Überall in der Welt entstanden Jugendherbergen, die international Youth Hostels genannt werden. In 90 Ländern gibt es über 4000 Jugendherbergen. Neben der Förderung des Jugendreisens ist das gemeinsame Eintreten für Frieden und Völkerverständigung durch den Interkulturellen Austausch junger Menschen als ideelle Zielsetzung unverändert vorhanden.

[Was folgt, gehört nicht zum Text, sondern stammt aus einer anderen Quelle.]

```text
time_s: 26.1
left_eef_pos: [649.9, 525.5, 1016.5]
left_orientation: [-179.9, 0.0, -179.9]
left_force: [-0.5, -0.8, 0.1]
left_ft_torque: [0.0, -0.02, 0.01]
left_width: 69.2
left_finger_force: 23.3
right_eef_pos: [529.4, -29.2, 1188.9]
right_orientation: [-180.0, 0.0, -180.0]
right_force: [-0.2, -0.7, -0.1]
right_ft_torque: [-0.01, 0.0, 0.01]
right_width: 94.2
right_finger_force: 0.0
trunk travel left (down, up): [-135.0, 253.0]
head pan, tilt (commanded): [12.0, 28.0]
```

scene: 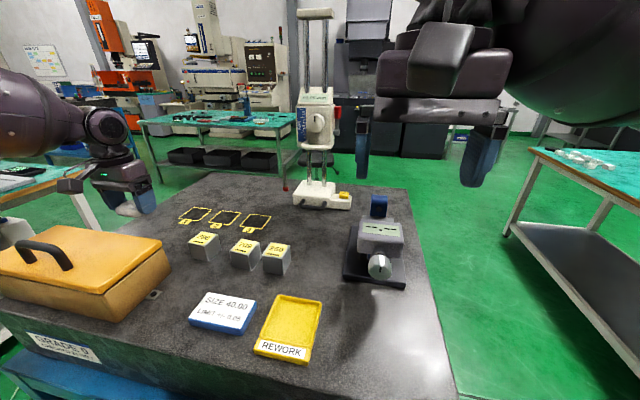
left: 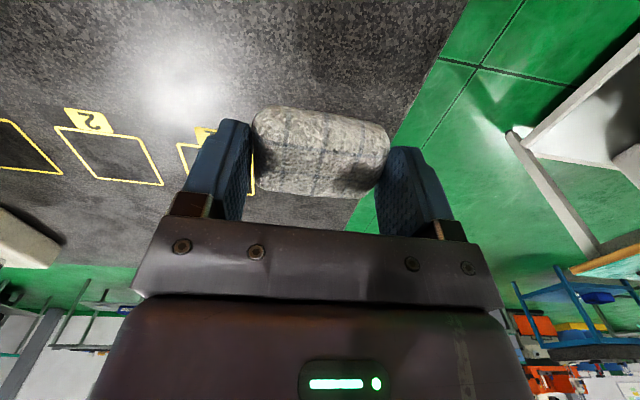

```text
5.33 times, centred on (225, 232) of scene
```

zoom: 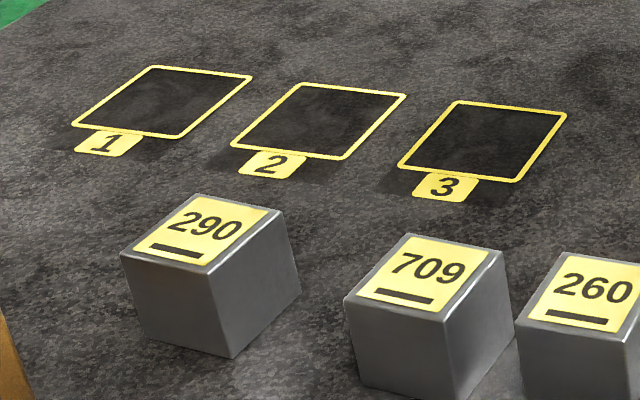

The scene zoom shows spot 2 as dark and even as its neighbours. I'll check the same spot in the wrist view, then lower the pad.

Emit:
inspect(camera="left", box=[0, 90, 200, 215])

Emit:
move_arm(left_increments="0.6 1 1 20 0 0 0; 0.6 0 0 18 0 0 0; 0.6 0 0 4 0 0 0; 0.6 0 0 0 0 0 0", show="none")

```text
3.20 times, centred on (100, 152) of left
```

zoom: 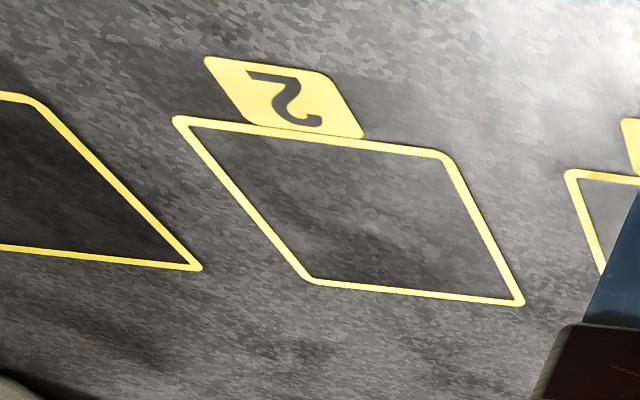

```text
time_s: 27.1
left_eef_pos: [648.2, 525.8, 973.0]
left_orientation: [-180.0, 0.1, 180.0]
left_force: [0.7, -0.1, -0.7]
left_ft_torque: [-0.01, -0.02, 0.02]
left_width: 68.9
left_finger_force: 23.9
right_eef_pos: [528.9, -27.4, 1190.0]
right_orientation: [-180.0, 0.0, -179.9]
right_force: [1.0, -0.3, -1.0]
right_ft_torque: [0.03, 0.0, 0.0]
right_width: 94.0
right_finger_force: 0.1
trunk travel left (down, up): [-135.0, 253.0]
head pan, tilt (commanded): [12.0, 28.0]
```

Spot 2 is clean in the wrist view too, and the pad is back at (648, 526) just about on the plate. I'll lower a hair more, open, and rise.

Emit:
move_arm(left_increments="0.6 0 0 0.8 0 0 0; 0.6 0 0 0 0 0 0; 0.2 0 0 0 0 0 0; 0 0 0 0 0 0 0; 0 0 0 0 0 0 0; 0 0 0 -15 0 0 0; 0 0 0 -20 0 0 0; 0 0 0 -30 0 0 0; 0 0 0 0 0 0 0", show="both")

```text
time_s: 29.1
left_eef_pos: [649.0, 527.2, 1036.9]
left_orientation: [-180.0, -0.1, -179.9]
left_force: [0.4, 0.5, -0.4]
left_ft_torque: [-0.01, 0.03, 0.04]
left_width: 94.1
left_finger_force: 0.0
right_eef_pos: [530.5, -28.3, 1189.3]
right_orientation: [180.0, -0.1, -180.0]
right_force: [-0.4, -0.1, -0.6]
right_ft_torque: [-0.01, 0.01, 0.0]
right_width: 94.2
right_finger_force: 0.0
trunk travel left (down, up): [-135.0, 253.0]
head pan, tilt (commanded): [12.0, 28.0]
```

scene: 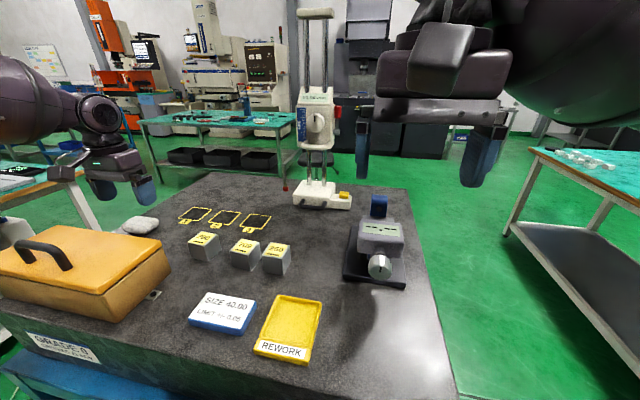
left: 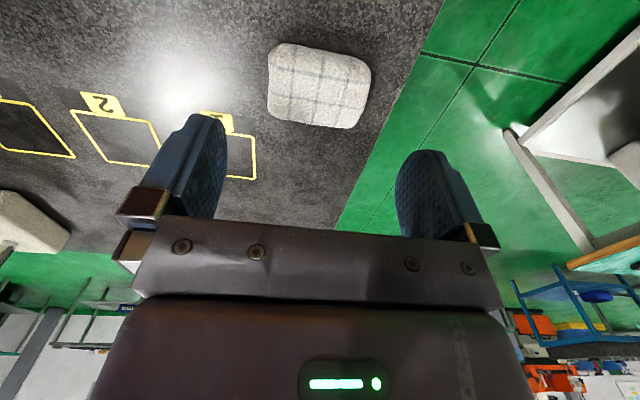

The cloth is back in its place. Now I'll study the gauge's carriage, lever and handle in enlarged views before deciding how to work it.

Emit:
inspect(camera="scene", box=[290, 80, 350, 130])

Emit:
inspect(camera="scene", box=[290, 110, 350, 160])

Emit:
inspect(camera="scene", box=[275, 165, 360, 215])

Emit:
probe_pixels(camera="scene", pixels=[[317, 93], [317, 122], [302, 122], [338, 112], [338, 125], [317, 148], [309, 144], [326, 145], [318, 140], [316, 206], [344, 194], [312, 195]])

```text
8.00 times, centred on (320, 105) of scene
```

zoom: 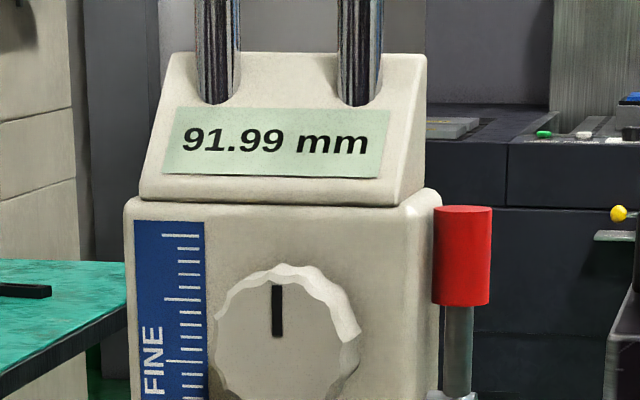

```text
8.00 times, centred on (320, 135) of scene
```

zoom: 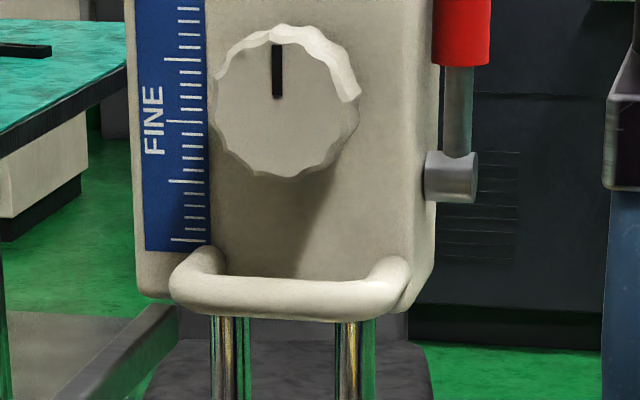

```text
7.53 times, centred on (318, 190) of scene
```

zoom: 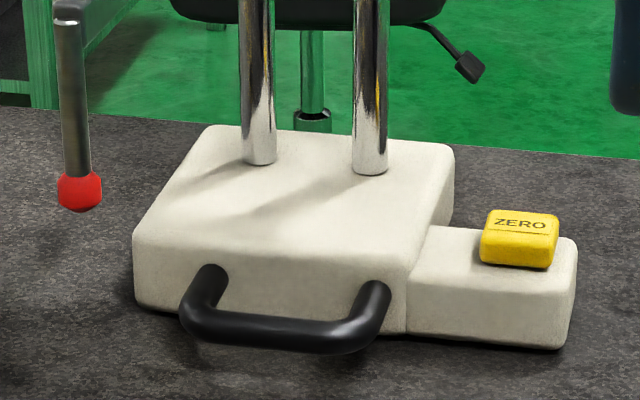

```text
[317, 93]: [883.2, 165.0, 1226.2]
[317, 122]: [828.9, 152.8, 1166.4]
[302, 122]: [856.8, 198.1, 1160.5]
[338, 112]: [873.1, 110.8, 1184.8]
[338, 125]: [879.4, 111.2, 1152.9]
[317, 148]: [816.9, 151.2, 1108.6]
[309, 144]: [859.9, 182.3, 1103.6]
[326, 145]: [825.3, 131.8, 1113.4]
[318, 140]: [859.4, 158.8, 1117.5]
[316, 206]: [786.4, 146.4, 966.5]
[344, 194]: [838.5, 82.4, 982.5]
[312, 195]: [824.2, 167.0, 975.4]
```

Ein Mann, der sich große Verdienste um den Schwäbischen Albverein und das Jugendherbergswesen erworben hat, war Georg Fahrbach (geb.1903) aus Criesbach im Kochertal. Seine Leidenschaft fürs Wandern kam aus der Wandervogelbewegung, der er aber nicht angehörte. Nach seiner Ausbildung wanderte er in der Stuttgarter Ortsgruppe des Schwäbischen Albvereins mit. Das häufige Einkehren, die Regenschirme und manch anderes störten den überzeugten Wanderer aber sehr und er zog sich wieder zurück. Auf Wunsch des Jugendleiters Wilhelm Walter gründete er den Jung-Albverein, der den Erwachsenen gar nicht gefallen wollte. Der Ortsgruppen-Ausschuss verbot diese Gruppierung. Fahrbach kümmerte sich nicht darum und er wanderte mit den Jugendlichen nach eigener Art. Nach wenigen Jahren erkannten die Erwachsenen, dass diese „Jungen“ auf dem rechten Weg waren. Er wurde Obmann der Stuttgarter Ortsgruppe und leitete diese bis 1957. Georg Fahrbach fühlte sich der Natur sehr verbunden. Er sah den Menschen als Teil der Natur, ohne die der Mensch nicht leben könne. Er sei ihr Gestalter und nicht ihr beherrschender Tyrann. 1939 gründete er den Albvereins-Naturschutzdienst. Nach dem Krieg war Fahrbach maßgeblich am Wiederaufbau des Deutschen Jugendherbergswerks beteiligt und von 1953 – 1961 dessen Vorsitzender. Er setzte sich stark für das Schüler- und Jugendwandern ein und den Bau von Herbergen in die Natur und auf Berge abseits von Lärm und Staub der Städte und der Hast des Verkehrs.